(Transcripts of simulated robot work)
*****
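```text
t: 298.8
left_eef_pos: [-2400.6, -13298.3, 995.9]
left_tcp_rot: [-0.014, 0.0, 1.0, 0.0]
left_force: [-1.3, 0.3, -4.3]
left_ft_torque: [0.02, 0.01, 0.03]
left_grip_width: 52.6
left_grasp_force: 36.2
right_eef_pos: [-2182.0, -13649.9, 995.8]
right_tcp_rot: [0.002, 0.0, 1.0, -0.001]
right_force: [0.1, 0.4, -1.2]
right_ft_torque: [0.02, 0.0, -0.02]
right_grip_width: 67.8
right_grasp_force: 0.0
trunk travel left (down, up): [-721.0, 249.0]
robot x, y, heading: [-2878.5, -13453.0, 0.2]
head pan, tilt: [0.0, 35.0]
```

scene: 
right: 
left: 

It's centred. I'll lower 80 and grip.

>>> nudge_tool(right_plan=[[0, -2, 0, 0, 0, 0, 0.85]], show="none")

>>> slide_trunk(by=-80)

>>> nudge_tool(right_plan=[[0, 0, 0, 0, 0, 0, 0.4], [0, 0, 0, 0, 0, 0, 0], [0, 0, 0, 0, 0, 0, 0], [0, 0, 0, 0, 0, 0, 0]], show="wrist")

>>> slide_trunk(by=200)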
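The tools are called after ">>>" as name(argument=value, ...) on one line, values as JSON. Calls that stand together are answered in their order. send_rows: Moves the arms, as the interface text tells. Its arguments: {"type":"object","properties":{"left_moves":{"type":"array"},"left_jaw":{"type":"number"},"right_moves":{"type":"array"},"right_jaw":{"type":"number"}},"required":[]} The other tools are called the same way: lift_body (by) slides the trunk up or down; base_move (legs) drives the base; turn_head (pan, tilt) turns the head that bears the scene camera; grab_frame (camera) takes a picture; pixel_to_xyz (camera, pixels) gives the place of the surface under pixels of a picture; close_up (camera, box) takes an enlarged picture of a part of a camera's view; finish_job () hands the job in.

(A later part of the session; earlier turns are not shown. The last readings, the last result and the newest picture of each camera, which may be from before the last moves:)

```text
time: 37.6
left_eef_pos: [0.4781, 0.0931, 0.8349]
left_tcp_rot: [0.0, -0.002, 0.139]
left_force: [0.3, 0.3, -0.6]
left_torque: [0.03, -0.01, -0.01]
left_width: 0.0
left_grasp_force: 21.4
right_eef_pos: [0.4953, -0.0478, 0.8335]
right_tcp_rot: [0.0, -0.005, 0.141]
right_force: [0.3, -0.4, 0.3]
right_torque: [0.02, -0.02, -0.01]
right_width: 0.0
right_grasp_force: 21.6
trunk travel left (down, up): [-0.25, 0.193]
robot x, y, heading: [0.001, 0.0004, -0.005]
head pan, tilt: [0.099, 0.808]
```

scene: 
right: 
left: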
*****
TASK STATEMENT
Reproduce the full set of records precisely.

TASK OUTPUT
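```text
t: 298.8
left_eef_pos: [-2400.6, -13298.3, 995.9]
left_tcp_rot: [-0.014, 0.0, 1.0, 0.0]
left_force: [-1.3, 0.3, -4.3]
left_ft_torque: [0.02, 0.01, 0.03]
left_grip_width: 52.6
left_grasp_force: 36.2
right_eef_pos: [-2182.0, -13649.9, 995.8]
right_tcp_rot: [0.002, 0.0, 1.0, -0.001]
right_force: [0.1, 0.4, -1.2]
right_ft_torque: [0.02, 0.0, -0.02]
right_grip_width: 67.8
right_grasp_force: 0.0
trunk travel left (down, up): [-721.0, 249.0]
robot x, y, heading: [-2878.5, -13453.0, 0.2]
head pan, tilt: [0.0, 35.0]
```

scene: 
right: 
left: 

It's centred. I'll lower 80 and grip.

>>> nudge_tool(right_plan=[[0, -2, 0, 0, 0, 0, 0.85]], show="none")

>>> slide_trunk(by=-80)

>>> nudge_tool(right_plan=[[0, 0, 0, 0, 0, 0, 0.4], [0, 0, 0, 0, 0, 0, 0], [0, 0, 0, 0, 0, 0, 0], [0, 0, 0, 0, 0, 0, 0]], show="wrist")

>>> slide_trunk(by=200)
The tools are called after ">>>" as name(argument=value, ...) on one line, values as JSON. Calls that stand together are answered in their order. send_rows: Moves the arms, as the interface text tells. Its arguments: {"type":"object","properties":{"left_moves":{"type":"array"},"left_jaw":{"type":"number"},"right_moves":{"type":"array"},"right_jaw":{"type":"number"}},"required":[]} The other tools are called the same way: lift_body (by) slides the trunk up or down; base_move (legs) drives the base; turn_head (pan, tilt) turns the head that bears the scene camera; grab_frame (camera) takes a picture; pixel_to_xyz (camera, pixels) gives the place of the surface under pixels of a picture; close_up (camera, box) takes an enlarged picture of a part of a camera's view; finish_job () hands the job in.

(A later part of the session; earlier turns are not shown. The last readings, the last result and the newest picture of each camera, which may be from before the last moves:)

```text
time: 37.6
left_eef_pos: [0.4781, 0.0931, 0.8349]
left_tcp_rot: [0.0, -0.002, 0.139]
left_force: [0.3, 0.3, -0.6]
left_torque: [0.03, -0.01, -0.01]
left_width: 0.0
left_grasp_force: 21.4
right_eef_pos: [0.4953, -0.0478, 0.8335]
right_tcp_rot: [0.0, -0.005, 0.141]
right_force: [0.3, -0.4, 0.3]
right_torque: [0.02, -0.02, -0.01]
right_width: 0.0
right_grasp_force: 21.6
trunk travel left (down, up): [-0.25, 0.193]
robot x, y, heading: [0.001, 0.0004, -0.005]
head pan, tilt: [0.099, 0.808]
```

scene: 
right: 
left: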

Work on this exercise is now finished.